Wednesday, July 16, 2014

40 Year Itch : Pissin' in the Wind


  Weeks into the big Crosby Stills Nash and Young reunion tour, Neil Young released On The Beach, an album he described as "probably one of the most depressing records I've ever made". Early reviewers seemed to agree. The album failed to make the Pazz and Jop Critics Poll that year. When the record industry entered the CD age, On the Beach was one of the few albums Neil Young didn't bother to release to disc. Until 2003.


     "It was only a reflection of what I was going through at the time." Young shrugged when he was asked why the album hadn't come out.

      It was something America was going through at the time. The hippie dream was over. It ended in a series of massacres conducted by Charlie Manson and his followers. It ended in the kidnapping of Patty Hearst. The drug overdoses of young artists and musicians. In the uptick of the divorce rate. The disillusionment of rock stardom and despair over various political crises from the Oil embargoes to Watergate.
      And Neil was closer to a lot of that shit than most of us. 
      He'd met Manson at Dennis Wilson's house.


    And , though he didn't it know at the time he wrote "Motion Pictures ( "I'm deep inside myself,/but I'll get out somehow/And I'll stand before you/and I'll bring a smile to your eyes") he and wife Carrie Snodgrass weren't going to save their marriage. He was a man standing alone on a Malibu beach.


    "Vampire Blues" takes on the oil industry "suckin' blood from the earth".
      "For the Turnstiles" is about moving merchandise and "Singing songs for pimps with tailors/who charge ten dollars at the door".



   But the highlight, for me at least, is "Revolution Blues", the darkest song to come out of LA since Jim Morrison got fat and moved to France.

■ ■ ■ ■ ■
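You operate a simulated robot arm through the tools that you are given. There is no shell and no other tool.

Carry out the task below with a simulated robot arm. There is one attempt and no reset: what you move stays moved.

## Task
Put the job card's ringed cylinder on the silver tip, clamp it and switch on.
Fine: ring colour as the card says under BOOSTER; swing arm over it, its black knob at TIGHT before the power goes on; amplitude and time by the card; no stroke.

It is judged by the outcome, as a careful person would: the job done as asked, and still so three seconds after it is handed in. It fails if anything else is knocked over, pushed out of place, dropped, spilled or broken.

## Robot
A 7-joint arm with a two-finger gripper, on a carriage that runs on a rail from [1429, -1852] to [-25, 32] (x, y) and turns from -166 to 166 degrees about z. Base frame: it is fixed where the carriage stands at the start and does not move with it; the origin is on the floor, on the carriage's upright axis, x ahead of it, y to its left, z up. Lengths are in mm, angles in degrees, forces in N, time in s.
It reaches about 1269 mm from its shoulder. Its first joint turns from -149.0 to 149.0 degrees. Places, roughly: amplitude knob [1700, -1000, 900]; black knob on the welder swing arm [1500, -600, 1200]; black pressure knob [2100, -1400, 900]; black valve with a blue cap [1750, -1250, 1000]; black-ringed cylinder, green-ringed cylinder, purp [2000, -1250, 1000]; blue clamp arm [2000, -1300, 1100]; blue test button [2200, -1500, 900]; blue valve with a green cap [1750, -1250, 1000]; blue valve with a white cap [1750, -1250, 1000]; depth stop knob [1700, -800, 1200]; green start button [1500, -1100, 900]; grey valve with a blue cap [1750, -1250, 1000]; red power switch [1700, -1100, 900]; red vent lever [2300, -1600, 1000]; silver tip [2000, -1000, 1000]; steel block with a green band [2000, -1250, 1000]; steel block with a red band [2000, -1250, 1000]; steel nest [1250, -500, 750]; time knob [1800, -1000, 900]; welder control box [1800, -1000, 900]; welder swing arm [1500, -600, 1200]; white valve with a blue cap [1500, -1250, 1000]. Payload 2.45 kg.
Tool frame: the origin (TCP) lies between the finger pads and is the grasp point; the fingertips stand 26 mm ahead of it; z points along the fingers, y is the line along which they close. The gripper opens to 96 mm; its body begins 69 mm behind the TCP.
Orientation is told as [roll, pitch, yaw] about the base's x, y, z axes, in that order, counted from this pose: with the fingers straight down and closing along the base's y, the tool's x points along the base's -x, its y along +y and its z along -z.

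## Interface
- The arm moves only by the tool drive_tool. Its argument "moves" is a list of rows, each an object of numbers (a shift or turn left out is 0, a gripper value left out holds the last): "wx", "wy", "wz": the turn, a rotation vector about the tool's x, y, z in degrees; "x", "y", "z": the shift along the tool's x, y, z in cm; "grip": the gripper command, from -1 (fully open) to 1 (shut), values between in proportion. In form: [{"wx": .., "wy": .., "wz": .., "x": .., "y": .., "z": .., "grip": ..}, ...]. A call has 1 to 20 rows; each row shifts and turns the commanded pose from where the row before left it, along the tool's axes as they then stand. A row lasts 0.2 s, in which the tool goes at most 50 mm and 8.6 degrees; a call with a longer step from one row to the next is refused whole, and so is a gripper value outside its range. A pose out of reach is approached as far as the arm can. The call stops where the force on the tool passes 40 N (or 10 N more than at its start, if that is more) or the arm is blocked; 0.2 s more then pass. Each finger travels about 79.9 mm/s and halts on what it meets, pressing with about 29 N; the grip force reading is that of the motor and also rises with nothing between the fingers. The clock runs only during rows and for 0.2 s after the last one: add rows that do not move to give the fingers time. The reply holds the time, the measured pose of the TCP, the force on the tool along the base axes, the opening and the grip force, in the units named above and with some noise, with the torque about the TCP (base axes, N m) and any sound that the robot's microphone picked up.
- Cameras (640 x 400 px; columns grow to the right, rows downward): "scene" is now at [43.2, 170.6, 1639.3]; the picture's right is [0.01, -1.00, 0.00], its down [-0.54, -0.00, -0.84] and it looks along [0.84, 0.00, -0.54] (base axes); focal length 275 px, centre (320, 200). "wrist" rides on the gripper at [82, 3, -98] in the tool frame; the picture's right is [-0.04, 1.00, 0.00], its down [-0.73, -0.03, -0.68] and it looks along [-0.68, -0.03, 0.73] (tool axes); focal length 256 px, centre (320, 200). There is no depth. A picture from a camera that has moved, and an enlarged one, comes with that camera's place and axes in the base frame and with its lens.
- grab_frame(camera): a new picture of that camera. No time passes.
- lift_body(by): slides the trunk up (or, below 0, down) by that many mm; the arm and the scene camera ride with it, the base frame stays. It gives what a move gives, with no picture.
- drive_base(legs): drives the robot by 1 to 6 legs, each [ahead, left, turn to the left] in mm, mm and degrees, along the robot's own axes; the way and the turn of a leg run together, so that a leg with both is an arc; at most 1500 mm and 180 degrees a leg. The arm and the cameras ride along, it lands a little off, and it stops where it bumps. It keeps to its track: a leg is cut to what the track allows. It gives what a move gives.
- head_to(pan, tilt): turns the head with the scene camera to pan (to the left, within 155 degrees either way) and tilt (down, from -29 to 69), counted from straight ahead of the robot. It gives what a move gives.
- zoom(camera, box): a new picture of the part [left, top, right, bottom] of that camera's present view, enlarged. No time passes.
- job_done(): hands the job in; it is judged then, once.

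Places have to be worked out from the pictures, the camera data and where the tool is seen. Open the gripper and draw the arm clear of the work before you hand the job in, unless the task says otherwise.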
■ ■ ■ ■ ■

Though Manson and his family are not mentioned by name, the lyrics could have come from a letter left on his doorstep by homicidal hippies camping on his lawn.

I see bloody fountains, 
And ten million dune buggies comin' down the mountains.
 Well, I hear that Laurel Canyon is full of famous stars, 
But I hate them worse than lepers
 and I'll kill them in their cars.



No doubt that Young had met his shared of confused, unwashed people who discovered secret personal messages in his lyrics. It reminds me of John Lennon's meeting with a starry eyed hippie in England:
     "So we met. I'm just a guy. I write songs".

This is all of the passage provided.